The first Williamsport-area team to advance to the series since 1969 has captured the attention of central Pennsylvania. Blue "Keystone" T-shirts were being sold at roadside stands around Williamsport, and electronic signboards wished good luck to the "Big Blue Machine."
No such luck Thursday night.
The teams exchanged high-fives and fist-bumps at home plate before Pennsylvania players trotted back to their dugout, still serenaded by chants of "Keystone" by proud friends and family.
"It's hard to explain. The crowd has been absolutely amazing," manager Bill Garbrick said. The players "might not experience anything like that the rest of their lives."
Instead, it's California advancing to the U.S. title game for a rematch with undefeated Montana.
Pennsylvania hitters managed just three singles off Danner, who effectively mixed a heater that hit 77 mph with an off-speed pitch that had batters off-balance.
Pinch hitter Ryo Takada tacked on an insurance run with an RBI double in the fourth.
Japan 9, Venezuela 6
Seconds after the ball left his bat in the third inning, Yoshiki Suzuki raised his right arm in celebration and admired his opposite-field blast just over the left-field wall.
Then he did it again in the fifth in a game that had the makings of a blowout before Maracay, Venezuela, rallied late.
Venezuela had the tying run at the plate with one out in the sixth after Yonny Hernandez's RBI single, but reliever Gaishi Iguchi struck out the last two hitters to finally allow Hamamatsu City, Japan, to celebrate and eliminate Venezuela.
Japan's berth Saturday in the international final is secure thanks in large part to the long ball.
Kazuto Takakura added a three-run homer in the fourth for Japan. It was his first-ever home run for the 12-year-old Takakura, and his teammates toasted him at the plate by raising both his arms in victory as if a prize-fighter following a title-winning bout.
"We are from Japan so we don't have much power. Ask the players," Japan manager Akihiro Suzuki, no relation to Yoshiki, joked with a chuckle. "That's why we reacted like that. We were all very happy for him."
Ken Igeta had an RBI double in the third before Suzuki belted the first of his two homers. Doing his best impression of slugger David Ortiz, the left-handed Suzuki watched in awe at the plate as the ball clear the 225-foot wall.
Hiroyasu Sugiura, 12, was so excited that he bolted out of the dugout and raced toward home, nearly beating the happy Suzuki to the plate.
"Both times, I was just trying to hit the ball to center," Suzuki said.
Not quite, but Japan will gladly take the two shots to left just the same.

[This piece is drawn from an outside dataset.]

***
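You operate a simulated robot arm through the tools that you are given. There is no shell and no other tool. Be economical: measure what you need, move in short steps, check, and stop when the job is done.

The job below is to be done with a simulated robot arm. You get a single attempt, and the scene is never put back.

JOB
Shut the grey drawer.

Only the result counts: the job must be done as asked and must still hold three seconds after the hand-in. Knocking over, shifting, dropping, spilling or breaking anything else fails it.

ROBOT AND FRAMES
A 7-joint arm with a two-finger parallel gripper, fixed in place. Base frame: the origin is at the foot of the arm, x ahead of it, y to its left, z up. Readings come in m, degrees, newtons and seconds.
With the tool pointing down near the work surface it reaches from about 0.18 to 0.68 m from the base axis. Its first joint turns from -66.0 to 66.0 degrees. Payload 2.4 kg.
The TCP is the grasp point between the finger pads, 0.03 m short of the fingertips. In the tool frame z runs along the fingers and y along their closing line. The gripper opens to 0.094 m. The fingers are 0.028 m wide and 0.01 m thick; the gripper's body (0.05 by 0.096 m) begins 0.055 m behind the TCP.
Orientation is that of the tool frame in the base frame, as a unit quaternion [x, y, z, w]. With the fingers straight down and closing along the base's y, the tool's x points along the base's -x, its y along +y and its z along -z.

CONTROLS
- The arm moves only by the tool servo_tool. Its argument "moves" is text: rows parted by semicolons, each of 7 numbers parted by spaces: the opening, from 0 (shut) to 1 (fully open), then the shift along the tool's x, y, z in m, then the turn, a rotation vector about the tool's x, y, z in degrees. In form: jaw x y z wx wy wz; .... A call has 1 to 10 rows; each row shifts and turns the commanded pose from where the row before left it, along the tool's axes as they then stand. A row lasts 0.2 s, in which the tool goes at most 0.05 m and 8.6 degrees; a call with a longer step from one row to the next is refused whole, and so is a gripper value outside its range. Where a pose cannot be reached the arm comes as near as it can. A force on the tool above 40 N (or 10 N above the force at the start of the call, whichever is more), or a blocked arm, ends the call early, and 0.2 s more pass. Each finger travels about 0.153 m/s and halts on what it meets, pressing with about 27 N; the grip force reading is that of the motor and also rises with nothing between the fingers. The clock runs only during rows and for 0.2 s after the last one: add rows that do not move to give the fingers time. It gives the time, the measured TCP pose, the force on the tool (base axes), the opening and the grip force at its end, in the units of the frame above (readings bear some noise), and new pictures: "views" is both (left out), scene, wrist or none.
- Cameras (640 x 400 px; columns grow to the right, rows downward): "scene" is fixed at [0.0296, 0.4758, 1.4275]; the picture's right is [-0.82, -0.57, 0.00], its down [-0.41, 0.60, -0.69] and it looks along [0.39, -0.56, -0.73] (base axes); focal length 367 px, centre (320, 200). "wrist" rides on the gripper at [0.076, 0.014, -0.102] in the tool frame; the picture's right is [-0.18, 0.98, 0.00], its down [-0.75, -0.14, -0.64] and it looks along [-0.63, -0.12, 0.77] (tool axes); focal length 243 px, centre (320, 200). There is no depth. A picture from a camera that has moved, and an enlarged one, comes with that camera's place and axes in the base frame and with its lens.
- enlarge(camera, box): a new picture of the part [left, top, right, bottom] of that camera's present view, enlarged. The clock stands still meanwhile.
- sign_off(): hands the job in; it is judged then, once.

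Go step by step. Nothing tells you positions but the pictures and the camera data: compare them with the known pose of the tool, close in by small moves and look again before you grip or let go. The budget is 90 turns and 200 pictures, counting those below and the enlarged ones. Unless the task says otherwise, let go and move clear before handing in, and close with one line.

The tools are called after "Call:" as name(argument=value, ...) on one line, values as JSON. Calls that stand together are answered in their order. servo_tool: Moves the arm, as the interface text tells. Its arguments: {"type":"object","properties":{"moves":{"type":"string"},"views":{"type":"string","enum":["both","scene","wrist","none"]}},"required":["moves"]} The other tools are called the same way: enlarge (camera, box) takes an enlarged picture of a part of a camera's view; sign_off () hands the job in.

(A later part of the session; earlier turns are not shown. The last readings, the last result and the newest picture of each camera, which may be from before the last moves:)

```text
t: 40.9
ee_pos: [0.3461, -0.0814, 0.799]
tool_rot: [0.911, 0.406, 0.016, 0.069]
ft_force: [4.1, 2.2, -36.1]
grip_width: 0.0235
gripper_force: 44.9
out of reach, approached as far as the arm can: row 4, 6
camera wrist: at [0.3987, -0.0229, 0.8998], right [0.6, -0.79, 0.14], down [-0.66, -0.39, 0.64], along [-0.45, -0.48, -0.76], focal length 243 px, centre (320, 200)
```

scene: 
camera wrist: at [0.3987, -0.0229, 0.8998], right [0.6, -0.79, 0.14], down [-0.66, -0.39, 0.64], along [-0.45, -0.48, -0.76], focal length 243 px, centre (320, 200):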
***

After Iguchi's game-ending strikeout, Japan's players briefly exchanged handshakes and pats on the back before lining up on the third-base line to exchange handshakes with Venezuela, a Little League tradition.
Venezuela trailed 8-0 before finally solving Japan pitching in the fifth. Elio Narvaez highlighted a five-run inning with a two-run blast to right with two outs to cut the deficit to three runs.
"Our bats didn't come today. Our rally was too late," manager Gustavo Narvaez said through interpreter Edwardo Caraballo about his nephew. "Japan is a very good team, they fouled off a lot of pitches and wore down our pitchers."